Observamos que la moral afecta de forma muy distinta en las esferas pública y privada. Mientras que en la pública domina lo políticamente correcto y eufemístico, en lo privado se va fraguando lo bárbaro. La cuestión moral, los criterios para condenar moralmente ciertos comportamientos, parecen estar claros cuando se trata de actos vandálicos como el robo o el allanamiento de morada, entre otros. Pero en cuanto se toca la esfera íntima, esta línea se difumina. No parece posible definir la estafa, el vandalismo, la violencia, el abuso o el mal trato en esta dimensión. En estos casos, el abuso y la perversión sexuales, así como la estafa económica en sus diferentes vertientes (vaciamiento de cuenta, vida parasitaria…) no solo están permitidas, sino que además forman parte de estas nuevas formas de vinculación o no-relaciones que diría Eva Illouz.

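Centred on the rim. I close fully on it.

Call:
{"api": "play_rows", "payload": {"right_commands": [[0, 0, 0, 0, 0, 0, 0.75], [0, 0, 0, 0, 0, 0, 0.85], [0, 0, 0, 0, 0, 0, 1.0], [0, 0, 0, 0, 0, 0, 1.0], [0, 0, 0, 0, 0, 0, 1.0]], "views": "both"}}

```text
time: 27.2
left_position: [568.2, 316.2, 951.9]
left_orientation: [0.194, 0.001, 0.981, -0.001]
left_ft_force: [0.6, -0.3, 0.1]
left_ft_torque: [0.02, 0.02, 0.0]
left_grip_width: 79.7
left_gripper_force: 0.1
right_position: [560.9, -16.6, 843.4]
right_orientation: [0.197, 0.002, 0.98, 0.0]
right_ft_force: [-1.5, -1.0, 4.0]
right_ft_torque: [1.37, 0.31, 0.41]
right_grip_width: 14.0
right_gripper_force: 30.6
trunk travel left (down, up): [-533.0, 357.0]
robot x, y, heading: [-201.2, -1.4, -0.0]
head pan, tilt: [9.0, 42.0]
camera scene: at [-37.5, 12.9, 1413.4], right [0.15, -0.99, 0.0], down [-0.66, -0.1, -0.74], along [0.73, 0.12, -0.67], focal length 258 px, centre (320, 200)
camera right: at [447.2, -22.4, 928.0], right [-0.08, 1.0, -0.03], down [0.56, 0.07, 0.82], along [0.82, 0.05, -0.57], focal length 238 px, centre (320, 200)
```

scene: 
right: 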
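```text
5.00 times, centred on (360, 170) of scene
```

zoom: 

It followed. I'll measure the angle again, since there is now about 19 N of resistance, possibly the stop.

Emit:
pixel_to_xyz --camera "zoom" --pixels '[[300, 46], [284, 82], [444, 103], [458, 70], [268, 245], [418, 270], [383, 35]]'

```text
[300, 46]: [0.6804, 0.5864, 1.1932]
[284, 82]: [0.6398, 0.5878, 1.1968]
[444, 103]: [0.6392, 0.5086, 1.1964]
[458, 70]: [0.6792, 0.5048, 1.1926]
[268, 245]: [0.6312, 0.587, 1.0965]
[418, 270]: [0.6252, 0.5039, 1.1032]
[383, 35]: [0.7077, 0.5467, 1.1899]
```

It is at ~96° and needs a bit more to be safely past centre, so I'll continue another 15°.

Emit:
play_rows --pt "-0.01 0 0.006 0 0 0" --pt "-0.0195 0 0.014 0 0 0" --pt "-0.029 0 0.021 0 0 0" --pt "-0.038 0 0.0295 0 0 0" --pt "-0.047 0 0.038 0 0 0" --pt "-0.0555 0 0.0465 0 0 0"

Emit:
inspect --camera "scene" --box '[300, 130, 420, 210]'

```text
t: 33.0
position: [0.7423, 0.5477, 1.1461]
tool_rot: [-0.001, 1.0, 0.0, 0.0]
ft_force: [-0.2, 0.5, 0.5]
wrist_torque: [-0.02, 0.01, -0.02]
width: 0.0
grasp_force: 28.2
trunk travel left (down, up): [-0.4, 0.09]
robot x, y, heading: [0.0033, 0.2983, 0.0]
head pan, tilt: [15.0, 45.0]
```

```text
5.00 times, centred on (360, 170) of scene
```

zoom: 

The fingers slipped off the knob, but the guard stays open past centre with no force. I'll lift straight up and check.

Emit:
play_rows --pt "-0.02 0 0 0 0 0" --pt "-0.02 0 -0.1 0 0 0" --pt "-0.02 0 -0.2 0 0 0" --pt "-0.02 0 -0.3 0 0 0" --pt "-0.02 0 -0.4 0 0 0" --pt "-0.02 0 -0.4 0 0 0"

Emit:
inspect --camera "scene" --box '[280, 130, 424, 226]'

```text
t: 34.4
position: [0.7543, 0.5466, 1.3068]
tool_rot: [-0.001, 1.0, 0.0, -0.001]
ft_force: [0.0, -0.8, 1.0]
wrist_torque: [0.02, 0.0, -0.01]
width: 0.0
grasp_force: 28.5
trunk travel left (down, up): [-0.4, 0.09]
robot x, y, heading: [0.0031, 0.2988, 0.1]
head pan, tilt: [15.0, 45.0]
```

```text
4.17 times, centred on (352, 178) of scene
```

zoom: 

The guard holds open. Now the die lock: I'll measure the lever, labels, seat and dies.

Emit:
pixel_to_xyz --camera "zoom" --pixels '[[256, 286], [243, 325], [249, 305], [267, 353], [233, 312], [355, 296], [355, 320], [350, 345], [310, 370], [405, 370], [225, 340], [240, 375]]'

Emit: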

Ahora bien, lo que a simple vista parecen problemas individuales o de pareja, en realidad son sociales. A nivel cultural, parte de la causa de esa falta de discurso moral está, como lo explica Eva Illouz, en que “las relaciones íntimas en la actualidad tienen como fundamento la libertad contractual, que excluye la posibilidad de responsabilizar a quien se echa atrás”. La autora entiende que este factor no es suficiente y recurre al concepto de “falsa conciencia” para explicar que se tiende a asumir el punto de vista del otro, el que abusa, en perjuicio del propio (el de la víctima). Finalmente, esta socióloga concluirá afirmando que esta transformación radical en la estructura de la culpabilidad moral reside en “las propiedades mismas del amor moderno” siempre en tensión entre la autonomía y el reconocimiento, estrechamente ligado a la reafirmación del propio valor o autoestima, ganando esta batalla el valor de la autonomía. La cultura terapéutica, cómplice de la distopía posmoderna, responsabiliza al yo de sus “fracasos”, ya sea, por ejemplo, culpando a la persona por elegir una pareja no disponible o por amar demasiado o por mostrarse socialmente dependiente al querer comprometerse…  Culturalmente estas personas, mayoritariamente mujeres, asumen su culpa, eufemismo de responsabilidad. Esta estructura moral y cultural del amor propio, la autonomía y la independencia aparece como responsable de tanta ansiedad e incertidumbre en los vínculos románticos modernos. Estos modelos fomentan la auto-inculpación y auto-incriminación. Resulta imposible además de paradójico amar y ser autónoma. No se puede ser dependiente e independiente al mismo tiempo.